*Exercise*.
Repeat the span of the provided text whose first words are "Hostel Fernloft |" and whose last words are "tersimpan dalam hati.".

*Provided text*.
================
Hostel Fernloft |
Hari terakhir ini adalah hari yang paling kuingat sepanjang perjalanan backpacker keluar negeri, atau bahkan akan kuingat sepanjang hidupku. Pengalaman berharga kudapatkan di hari terakhir. Emosi bercampur aduk antara kecewa, marah, sedih, pasrah, berusaha, dan kelegaan. Aku berpikir hari itulah klimaks dari segala perjalanan semingguku. Jangan pernah menanyakan foto karena tidak akan ada foto yang berarti, semuanya tersimpan dalam hati.
Hari itu merupakan hari terakhir Aku, Asthy, dan Ucups di Singapore. Hari itu kami akan meninggalkan Singapore menuju Malaysia karena pesawat kami akan lepas landas dari bandara LCCT Kuala Lumpur. Jam menunjukkan pukul sebelas siang saat kami selesai melakukan pencarian transportasi yang tepat menuju Johor Bahru. Pertama, kami menaiki bis dari Frankel ave ke MRT Kembangan, lalu naik MRT ke Bugis, lalu dilanjutkan dengan naik bis 110 ke Johor Bahru. Perjalanan menggunakan bis memakan waktu yang cukup lama. Melewati daerah pinggiran Singapore yang penuh dengan apartemen usang dengan tongkat berisi cucian disetiap jendelanya.
Woodlands. Kami turun ke cek point Singapore untuk meminta stempel telah keluar dari daerah Singapore. Ucups dan Asthy yang berada di barisan depanku telah mendapatkan stempel tanpa proses yang melelahkan. Namun saat giliranku, bolak-balik petugas membolak-balik pasporku. Petugas perempuan itu melihat wajahku, meminta tanda pengenal. Lalu dia menelpon dengan bahasa Singlish bahwa ada masalah dengan pasporku. Perutku langsung mulas dan merasa da yang tidak beres dengan pasporku. Aku mengingat kesalahan apa yang kulakukan di Singapore. Aku ingat pernah menyebrang jalan sembarangan saat sepi. Masa gara-gara itu?
"Miss tolong masuk kesini dulu, ada yang tidak beres dengan paspormu," ujar petugas wanita itu dalam bahasa Singlish. Aku bingung dan tidak bisa berpikir "Kenapa?" ujarku dalam Bahasa Indonesia. Ternyata cap di kartu kedatangan adalah not permitted to enter Singapore, sedangkan cap di passporku adalah permitted to enter Singapore. "Masuk ke ruang hijau dulu," jelas petugas itu dalam bahasa Melayu. Aku menyanggah bahwa aku tak bisa berlama-lama di Singapore karena pesawatku akan terbang nanti malam. Namun petugas itu meyakinkan prosesnya tidak akan lama.
================
*Data lines*.
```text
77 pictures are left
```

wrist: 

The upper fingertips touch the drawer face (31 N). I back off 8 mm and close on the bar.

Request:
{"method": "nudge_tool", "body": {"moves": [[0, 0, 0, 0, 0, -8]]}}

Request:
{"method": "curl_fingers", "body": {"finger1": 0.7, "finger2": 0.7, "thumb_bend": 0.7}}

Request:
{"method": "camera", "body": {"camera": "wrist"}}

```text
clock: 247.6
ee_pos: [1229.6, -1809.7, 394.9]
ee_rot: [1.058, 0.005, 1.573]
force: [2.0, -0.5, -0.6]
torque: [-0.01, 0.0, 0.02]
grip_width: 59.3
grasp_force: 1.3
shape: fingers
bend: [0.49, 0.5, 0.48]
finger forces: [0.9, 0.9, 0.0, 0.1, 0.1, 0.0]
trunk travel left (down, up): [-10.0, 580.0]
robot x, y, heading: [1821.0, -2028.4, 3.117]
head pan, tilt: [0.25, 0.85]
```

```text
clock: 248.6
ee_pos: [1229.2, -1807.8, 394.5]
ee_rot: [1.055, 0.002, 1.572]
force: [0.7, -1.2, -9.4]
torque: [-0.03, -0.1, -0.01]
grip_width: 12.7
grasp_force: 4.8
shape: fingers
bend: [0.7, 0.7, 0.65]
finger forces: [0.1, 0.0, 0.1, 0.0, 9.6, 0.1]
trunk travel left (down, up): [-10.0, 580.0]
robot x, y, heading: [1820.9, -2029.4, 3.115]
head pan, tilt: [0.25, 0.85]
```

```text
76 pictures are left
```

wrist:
================
*Task output*.
Hostel Fernloft |
Hari terakhir ini adalah hari yang paling kuingat sepanjang perjalanan backpacker keluar negeri, atau bahkan akan kuingat sepanjang hidupku. Pengalaman berharga kudapatkan di hari terakhir. Emosi bercampur aduk antara kecewa, marah, sedih, pasrah, berusaha, dan kelegaan. Aku berpikir hari itulah klimaks dari segala perjalanan semingguku. Jangan pernah menanyakan foto karena tidak akan ada foto yang berarti, semuanya tersimpan dalam hati.